• Selected text
******

Aus der Analyse der Unfälle hat der VCD auch Empfehlungen abgeleitet, wie die Städte dieses negative Unfallgeschehen beeinflussen können. Dabei wurde die Stadt Krefeld exemplarisch als positives Beispiel heraus gegriffen, weil hier die Unfalltendenz mit einem jährlichen Schnitt von 5,8 Prozent rückläufig ist. Diese Entwicklung geschah nicht zufällig. Vielmehr ist sie eindeutig ein Ergebnis der gemeinsamen Anstrengung von Krefelder Stadtverwaltung, Polizei und Verkehrsexperten, die in einer vernetzten Verkehrssicherheitinitiative mit dem Namen „Krefelder Fairkehr“ seit 1999 zusammen arbeiten, um die Unfallstatistik mit Kindern in der Stadt zu senken. „Was Kindern im Verkehrsgeschehen hilft, dass kommt auch Fußgängern im Allgemeinen und Senioren im Besonderen zugute“, meint Hartmut Könner, seit Beginn Leiter des Arbeitskreises Krefelder Fairkehr. Die Unfall-Rückgänge von über 60 Prozent bei Kindern, die wir seit 1999 in 15 Jahren Arbeiten verzeichnen, haben auch die Fallzahlen von Fußgängerunfällen ganz allgemein in Krefeld be-einflusst“, sagt Könner und freute sich über die Anerkennung der in Krefeld geleisteten Arbeit durch den VCD. Für die Bemühungen erhielt „Krefelder Fairkehr“ im Jahr 2007 den Landespreis NRW für Innere Sicherheit.
Im Verlauf der 1990er Jahre fand sich die Stadt Krefeld in den Rankinglisten von Kinderunfällen in den Verkehrsjahresbilanzen von NRW immer auf letzten und allerletzten Plätzen. Das signalisierte Handlungsbedarf. 1999 ist die Initiative „Krefelder Fairkehr“ in die intensive Phase der Bekämpfung der Kinderunfälle eingetreten. Ausgangspunkt waren eine Untersuchung und ein Handlungskonzept der Ruhruniversität Bochum. Zuvor konnte 1998 die „Stiftung für Kriminalprävention“ unter Leitung von Klaus Stüllenberg in Münster-Hiltrup für ein Forschungsprojekt gewonnen werden. Sie beauftragte die Ruhr-Universität Bochum – Lehrstuhl für Verkehrswesen – mit einer Analyse von rund 800 Unfällen mit Kindern in Krefeld und daraus resultierend mit der Entwicklung eines Handlungskonzepts.
Die Initiative „Krefelder Fairkehr“ ist ein Arbeitskreis von Polizei, Krefelder Stadtverwaltung und Verkehrssicherheitsexperten. Die Initiative beruht auf vier Säulen oder Arbeitskreisen, die selbständig und zielorientiert in ihren jeweiligen Aufgabenbereichen arbeiten und ihre Ergebnisse in das Plenum kommunizieren.

******

• Given material
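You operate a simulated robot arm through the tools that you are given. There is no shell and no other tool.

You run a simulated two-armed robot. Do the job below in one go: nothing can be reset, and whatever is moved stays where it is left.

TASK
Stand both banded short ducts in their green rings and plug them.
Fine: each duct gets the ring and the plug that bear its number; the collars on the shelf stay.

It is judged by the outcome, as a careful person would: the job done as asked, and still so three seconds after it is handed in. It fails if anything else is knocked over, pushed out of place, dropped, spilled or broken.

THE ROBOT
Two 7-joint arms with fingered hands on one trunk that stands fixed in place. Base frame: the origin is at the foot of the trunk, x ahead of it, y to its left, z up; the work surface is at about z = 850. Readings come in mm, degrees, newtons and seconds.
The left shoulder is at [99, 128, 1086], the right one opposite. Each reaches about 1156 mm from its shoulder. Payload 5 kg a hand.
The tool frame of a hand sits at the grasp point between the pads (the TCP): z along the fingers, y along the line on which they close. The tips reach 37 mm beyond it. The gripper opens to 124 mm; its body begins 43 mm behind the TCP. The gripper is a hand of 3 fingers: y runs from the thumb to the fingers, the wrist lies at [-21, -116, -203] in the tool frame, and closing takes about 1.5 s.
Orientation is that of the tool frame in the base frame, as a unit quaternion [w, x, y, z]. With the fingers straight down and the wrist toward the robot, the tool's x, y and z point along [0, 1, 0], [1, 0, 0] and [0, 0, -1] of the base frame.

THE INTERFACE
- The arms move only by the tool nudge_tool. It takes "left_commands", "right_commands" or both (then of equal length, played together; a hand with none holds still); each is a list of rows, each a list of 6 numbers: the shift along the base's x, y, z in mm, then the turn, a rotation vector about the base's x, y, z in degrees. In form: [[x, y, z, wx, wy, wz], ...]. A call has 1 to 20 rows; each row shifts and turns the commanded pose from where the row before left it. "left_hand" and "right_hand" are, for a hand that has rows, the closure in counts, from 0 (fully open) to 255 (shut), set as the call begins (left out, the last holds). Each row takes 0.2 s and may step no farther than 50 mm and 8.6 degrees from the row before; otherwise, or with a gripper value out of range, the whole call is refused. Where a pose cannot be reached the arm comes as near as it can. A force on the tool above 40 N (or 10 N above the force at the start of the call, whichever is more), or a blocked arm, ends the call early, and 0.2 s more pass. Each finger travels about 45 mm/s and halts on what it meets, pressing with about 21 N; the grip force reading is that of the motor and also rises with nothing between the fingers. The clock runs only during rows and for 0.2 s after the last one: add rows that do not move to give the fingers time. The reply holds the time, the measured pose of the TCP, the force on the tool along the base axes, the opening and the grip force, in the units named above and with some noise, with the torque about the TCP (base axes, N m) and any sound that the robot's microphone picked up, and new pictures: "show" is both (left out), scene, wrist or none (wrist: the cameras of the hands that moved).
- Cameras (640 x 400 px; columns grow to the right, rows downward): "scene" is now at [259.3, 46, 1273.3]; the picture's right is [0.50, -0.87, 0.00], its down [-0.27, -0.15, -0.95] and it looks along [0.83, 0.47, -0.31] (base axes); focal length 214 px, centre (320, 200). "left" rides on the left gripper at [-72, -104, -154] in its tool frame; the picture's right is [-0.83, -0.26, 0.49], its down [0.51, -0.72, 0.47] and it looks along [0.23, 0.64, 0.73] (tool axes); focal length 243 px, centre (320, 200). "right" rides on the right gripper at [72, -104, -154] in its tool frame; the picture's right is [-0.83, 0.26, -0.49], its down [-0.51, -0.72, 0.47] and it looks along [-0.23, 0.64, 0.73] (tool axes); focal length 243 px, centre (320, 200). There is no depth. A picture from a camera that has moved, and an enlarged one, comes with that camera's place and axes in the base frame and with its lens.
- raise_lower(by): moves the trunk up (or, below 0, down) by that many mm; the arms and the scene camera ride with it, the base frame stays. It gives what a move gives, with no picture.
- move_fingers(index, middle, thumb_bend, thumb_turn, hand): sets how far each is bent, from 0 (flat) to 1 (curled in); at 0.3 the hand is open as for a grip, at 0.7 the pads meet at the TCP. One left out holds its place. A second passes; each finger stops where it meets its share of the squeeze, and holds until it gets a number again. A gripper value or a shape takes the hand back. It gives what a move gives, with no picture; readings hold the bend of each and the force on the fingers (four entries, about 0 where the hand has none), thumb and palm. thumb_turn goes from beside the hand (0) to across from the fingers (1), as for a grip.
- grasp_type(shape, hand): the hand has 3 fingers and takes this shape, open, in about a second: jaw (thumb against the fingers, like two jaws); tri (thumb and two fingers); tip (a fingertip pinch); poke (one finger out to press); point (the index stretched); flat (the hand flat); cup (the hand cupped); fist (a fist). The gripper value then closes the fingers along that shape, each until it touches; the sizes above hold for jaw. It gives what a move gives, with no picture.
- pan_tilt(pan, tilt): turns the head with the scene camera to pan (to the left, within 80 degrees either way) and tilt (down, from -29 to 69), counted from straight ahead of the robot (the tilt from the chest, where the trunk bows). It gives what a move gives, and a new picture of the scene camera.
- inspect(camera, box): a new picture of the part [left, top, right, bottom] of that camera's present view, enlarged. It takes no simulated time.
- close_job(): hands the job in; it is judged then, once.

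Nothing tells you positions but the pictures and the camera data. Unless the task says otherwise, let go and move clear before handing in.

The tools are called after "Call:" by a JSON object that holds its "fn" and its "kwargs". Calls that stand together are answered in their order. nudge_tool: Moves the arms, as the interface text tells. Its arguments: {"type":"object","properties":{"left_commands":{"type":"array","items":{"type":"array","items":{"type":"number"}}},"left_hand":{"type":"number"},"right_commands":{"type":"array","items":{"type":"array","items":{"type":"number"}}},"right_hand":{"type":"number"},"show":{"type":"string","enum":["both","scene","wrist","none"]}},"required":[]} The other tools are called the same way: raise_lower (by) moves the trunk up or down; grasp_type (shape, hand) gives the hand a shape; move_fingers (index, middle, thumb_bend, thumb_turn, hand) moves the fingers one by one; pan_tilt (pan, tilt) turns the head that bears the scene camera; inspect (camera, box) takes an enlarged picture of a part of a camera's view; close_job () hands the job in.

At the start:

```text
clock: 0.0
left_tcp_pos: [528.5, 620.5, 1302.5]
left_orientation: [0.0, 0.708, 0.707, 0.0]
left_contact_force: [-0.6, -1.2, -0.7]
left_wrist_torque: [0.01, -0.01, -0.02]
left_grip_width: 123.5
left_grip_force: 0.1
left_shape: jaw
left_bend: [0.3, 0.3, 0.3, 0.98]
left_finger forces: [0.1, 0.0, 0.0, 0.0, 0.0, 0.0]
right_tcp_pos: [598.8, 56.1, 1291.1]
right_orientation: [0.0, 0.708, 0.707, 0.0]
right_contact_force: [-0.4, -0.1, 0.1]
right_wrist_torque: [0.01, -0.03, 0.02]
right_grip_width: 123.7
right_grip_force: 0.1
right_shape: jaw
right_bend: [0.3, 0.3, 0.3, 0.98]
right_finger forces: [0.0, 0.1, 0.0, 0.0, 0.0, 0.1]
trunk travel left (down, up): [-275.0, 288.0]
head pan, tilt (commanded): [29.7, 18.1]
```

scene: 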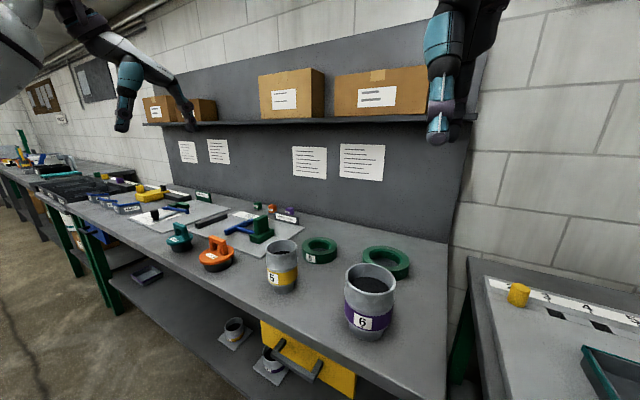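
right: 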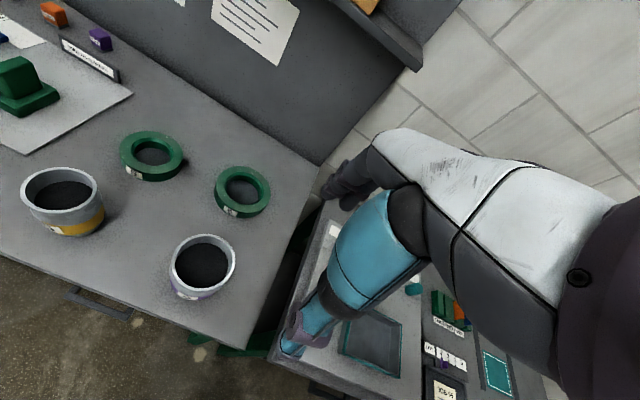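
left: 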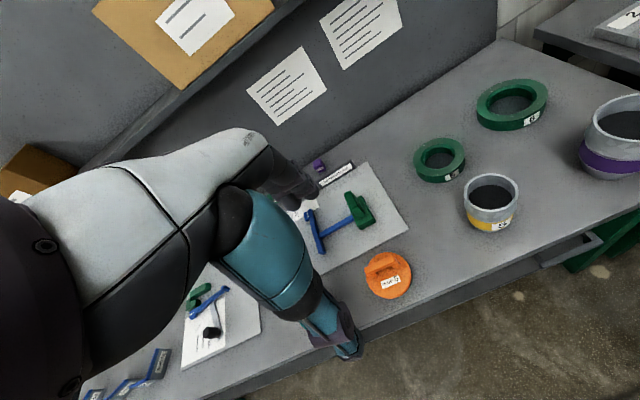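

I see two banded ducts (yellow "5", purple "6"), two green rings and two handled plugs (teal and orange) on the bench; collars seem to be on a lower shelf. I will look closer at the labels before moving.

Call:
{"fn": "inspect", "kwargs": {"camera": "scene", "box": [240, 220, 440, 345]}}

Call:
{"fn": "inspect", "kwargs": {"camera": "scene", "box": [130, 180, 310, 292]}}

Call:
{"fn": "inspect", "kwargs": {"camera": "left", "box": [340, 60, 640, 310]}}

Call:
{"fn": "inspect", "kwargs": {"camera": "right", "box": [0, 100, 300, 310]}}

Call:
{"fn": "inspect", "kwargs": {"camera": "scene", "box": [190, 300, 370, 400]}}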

******

• Work to complete
Continue the selected text that opens with "Aus der Analyse".

• Exercise result
Im Ergebnis ergibt sich daraus ein Bündel von öffentlichkeitswirksamen, baulichen, verkehrsbezogenen, pädagogischen und ordnungspolitischen Maßnahmen, die die Anzahl der Kinderunfälle von 185 in 1999 in mehr als 15 Jahren Arbeit auf 77 (davon 23 passiv als Mitfahrer in einem Auto) im Jahr 2013 senken konnte. Das war ein Weg, der nie ganz von Rückschlägen verschont blieb, aber in der Summe und über die Jahre gesehen immer mehr zu einer spürbaren Reduzierung der Unfälle beitrug. Der genannte Rückgang in den 15 Jahren intensiver Arbeit ist größer als von den Wissenschaftlern der Ruhr-Uni Bochum für diesen Zeitraum prognostiziert wurde.
Einen wichtigen Beitrag zum Rückgang der Unfallzahlen mit Kindern leisteten auch die zahlreichen baulichen Maßnahmen (seit 1999 insgesamt 360) im Straßennetz. Die Politik in Krefeld trug ebenso mit erheblichen finanziellen Mitteln zur Erfolgsgeschichte von „Fairkehr“ bei. Insgesamt stellten Stadt Krefeld und das Land NRW in den vergangenen zwölf Jahren an die drei Millionen Euro für die Arbeit der Initiative bereit.
Polizei und Stadt heben nach 15 Jahren gemeinsamer Arbeit hervor: Der „Krefelder Fairkehr“ ist kein Projekt, sondern selbstverständlicher Bestandteil der Alltagsorganisation zahlreicher Behörden und Institutionen geworden. Die Initiative beeinflusst seit Jahren viele behördliche, politische und pädagogische Entscheidungen.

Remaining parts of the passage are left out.